If you’re a fan of science fiction, you might consider as an analogy—a weak and limping analogy, admittedly, but one that can help us nonetheless—the analogy of a time machine.  Consider a time machine that can open a portal in time, transporting you to any moment in history.  The Sacrament of the Eucharist does, through God’s power, something of the reverse:  it makes the past present.  Every celebration of the Mass brings the moment of Jesus’ atoning death on Good Friday to the altar where the Sacrifice of the Mass is celebrated.  This is a sacred mystery, of course.  It’s important that we try to understand better what this mystery means, so that we can love Jesus through this mystery.  Nonetheless, we should never think that our human minds can exhaust the meaning of such a divine mystery.
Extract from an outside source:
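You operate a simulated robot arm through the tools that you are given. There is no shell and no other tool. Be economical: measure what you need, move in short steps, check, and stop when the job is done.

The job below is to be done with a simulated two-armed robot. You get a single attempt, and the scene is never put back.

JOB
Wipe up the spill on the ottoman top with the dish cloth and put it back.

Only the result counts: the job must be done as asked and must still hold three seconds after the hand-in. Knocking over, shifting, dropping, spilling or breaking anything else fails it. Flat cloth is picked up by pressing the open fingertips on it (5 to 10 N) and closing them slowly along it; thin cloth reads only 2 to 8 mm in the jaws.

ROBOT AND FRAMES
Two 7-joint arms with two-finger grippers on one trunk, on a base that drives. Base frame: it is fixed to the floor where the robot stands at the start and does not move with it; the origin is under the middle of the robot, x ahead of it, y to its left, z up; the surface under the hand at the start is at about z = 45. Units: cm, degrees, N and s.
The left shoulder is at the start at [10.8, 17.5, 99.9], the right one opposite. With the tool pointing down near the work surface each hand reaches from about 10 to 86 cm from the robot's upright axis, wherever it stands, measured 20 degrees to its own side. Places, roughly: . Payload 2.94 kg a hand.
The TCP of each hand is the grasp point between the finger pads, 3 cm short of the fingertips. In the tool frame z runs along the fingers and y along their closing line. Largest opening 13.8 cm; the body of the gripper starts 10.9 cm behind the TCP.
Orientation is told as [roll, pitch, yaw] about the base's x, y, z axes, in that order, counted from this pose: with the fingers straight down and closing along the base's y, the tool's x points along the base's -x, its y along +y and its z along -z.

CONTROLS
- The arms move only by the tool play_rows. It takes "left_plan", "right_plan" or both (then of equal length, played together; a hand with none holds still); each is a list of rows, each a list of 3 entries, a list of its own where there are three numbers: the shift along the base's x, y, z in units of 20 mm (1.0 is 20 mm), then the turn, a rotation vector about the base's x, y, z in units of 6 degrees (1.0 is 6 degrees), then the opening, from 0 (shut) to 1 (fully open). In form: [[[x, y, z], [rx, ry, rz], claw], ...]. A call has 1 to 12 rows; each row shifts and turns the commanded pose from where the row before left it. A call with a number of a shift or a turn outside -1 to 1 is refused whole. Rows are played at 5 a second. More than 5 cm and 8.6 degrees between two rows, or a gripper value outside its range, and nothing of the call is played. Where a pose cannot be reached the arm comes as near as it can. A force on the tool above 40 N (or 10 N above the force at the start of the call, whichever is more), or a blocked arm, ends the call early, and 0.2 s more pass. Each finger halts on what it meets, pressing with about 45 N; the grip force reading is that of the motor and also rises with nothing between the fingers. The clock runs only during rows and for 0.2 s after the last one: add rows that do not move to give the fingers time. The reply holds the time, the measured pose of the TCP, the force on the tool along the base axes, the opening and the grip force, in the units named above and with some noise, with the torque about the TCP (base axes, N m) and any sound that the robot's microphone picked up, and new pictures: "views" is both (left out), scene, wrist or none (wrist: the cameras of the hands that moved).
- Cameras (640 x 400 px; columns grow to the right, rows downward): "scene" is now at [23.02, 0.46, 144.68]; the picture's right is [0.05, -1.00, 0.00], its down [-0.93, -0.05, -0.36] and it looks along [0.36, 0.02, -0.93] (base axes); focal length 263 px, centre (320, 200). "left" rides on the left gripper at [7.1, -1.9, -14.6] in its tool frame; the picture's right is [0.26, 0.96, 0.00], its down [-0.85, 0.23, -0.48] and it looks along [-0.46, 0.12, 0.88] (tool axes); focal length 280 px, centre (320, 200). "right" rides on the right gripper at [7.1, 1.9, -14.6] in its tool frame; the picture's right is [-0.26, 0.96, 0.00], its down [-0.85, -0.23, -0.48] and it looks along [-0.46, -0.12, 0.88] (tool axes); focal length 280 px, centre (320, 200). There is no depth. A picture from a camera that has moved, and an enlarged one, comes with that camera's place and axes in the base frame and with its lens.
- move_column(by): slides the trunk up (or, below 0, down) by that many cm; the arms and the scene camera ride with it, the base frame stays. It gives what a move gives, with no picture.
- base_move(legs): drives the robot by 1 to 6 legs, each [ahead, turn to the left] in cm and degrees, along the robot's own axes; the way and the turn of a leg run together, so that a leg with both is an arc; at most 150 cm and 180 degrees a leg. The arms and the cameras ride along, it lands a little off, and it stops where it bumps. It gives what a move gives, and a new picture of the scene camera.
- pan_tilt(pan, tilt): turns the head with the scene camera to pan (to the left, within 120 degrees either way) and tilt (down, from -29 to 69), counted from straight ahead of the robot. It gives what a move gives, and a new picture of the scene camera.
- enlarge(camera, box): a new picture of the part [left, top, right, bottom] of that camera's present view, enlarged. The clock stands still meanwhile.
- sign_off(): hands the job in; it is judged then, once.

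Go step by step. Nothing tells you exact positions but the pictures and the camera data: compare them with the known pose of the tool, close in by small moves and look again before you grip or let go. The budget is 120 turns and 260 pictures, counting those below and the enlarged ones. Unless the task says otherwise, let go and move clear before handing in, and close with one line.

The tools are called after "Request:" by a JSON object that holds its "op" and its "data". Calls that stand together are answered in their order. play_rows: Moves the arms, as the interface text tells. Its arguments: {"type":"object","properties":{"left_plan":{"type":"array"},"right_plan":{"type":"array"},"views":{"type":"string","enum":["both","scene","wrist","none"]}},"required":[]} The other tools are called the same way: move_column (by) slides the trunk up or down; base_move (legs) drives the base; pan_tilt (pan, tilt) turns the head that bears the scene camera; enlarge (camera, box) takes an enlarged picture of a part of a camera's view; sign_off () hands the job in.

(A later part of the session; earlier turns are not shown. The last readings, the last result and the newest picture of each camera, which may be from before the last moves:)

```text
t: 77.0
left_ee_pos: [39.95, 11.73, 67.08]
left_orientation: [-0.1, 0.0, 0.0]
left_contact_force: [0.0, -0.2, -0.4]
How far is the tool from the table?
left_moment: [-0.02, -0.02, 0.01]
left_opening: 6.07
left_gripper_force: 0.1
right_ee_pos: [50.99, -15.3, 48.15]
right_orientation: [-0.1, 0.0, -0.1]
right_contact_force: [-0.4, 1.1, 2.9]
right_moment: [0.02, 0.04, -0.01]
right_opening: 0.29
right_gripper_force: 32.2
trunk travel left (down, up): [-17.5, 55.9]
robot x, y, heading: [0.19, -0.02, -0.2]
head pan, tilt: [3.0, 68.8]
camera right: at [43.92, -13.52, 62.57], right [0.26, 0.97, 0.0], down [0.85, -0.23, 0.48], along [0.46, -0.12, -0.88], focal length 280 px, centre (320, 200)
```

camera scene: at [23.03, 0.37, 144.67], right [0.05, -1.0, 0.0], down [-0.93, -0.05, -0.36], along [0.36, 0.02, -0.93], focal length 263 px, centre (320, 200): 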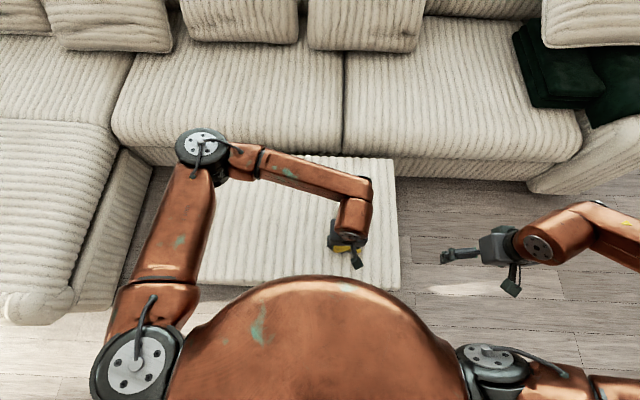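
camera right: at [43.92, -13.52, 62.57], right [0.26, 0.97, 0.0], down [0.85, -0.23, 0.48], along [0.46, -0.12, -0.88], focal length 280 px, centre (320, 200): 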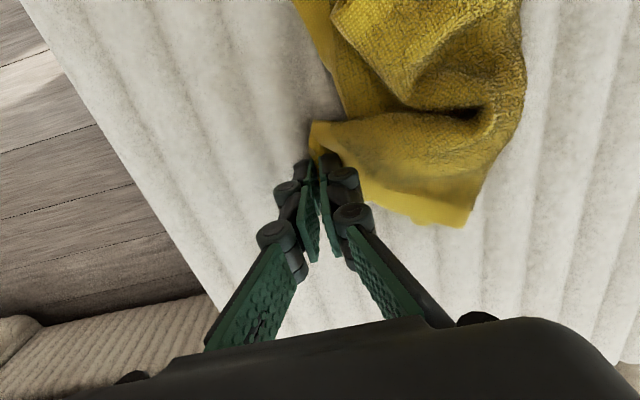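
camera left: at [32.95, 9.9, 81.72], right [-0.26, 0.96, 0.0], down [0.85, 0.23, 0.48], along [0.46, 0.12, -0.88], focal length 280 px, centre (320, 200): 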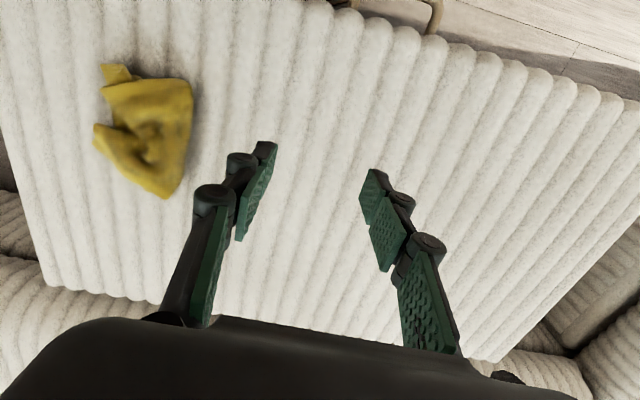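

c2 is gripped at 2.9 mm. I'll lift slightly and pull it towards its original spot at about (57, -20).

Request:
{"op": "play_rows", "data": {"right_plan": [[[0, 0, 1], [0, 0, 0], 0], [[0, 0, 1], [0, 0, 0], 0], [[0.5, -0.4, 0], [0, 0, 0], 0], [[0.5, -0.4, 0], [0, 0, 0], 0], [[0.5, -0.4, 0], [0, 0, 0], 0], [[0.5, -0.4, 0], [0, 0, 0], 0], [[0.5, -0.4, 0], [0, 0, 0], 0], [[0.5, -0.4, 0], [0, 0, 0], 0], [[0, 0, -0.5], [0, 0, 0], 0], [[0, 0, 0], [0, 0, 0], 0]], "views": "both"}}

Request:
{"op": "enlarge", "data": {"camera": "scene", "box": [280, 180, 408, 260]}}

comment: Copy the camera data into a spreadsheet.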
The Most Blessed Sacrament is “God with us”:  Jesus making Himself—in the form of His self-sacrifice on Calvary—present to us, so that we can not only worship Him, but also worthily receive Him.  Although, like the centurion, we are unworthy that He should enter under our roof, He only needs to say the word, and we shall be healed.  That word is what Jesus pronounced on the evening before His atoning death.  At the Last Supper, Jesus transformed the Passover meal into the Sacrifice of the Mass, and Jesus’ words at the Last Supper are the words that make Jesus’ self-sacrifice present to us:  “Take this, all of you, and eat of it.  For this is my Body, which will be given up for you.”

Jesus makes His self-sacrificial Self present through the celebration of Holy Mass, so that you might worthily receive Him:  so that His Body and Blood, soul and divinity can be united with your body and blood, soul and humanity:  so that Jesus can be “God with you” in the most profound way possible this side of Heaven.

Jesus invites you to accept Him as “Emmanuel”.  Jesus invites you to receive Him as “Emmanuel”, so that His life might be your life:  so that your life might transformed into His living instrument:  so that you might serve Him as one member of His Mystical Body, the Church.  The Most Blessed Sacrament of the Eucharist is “God with us” in order to strengthen us for our days in this world, and so lead us into eternal life once our days in this world are completed.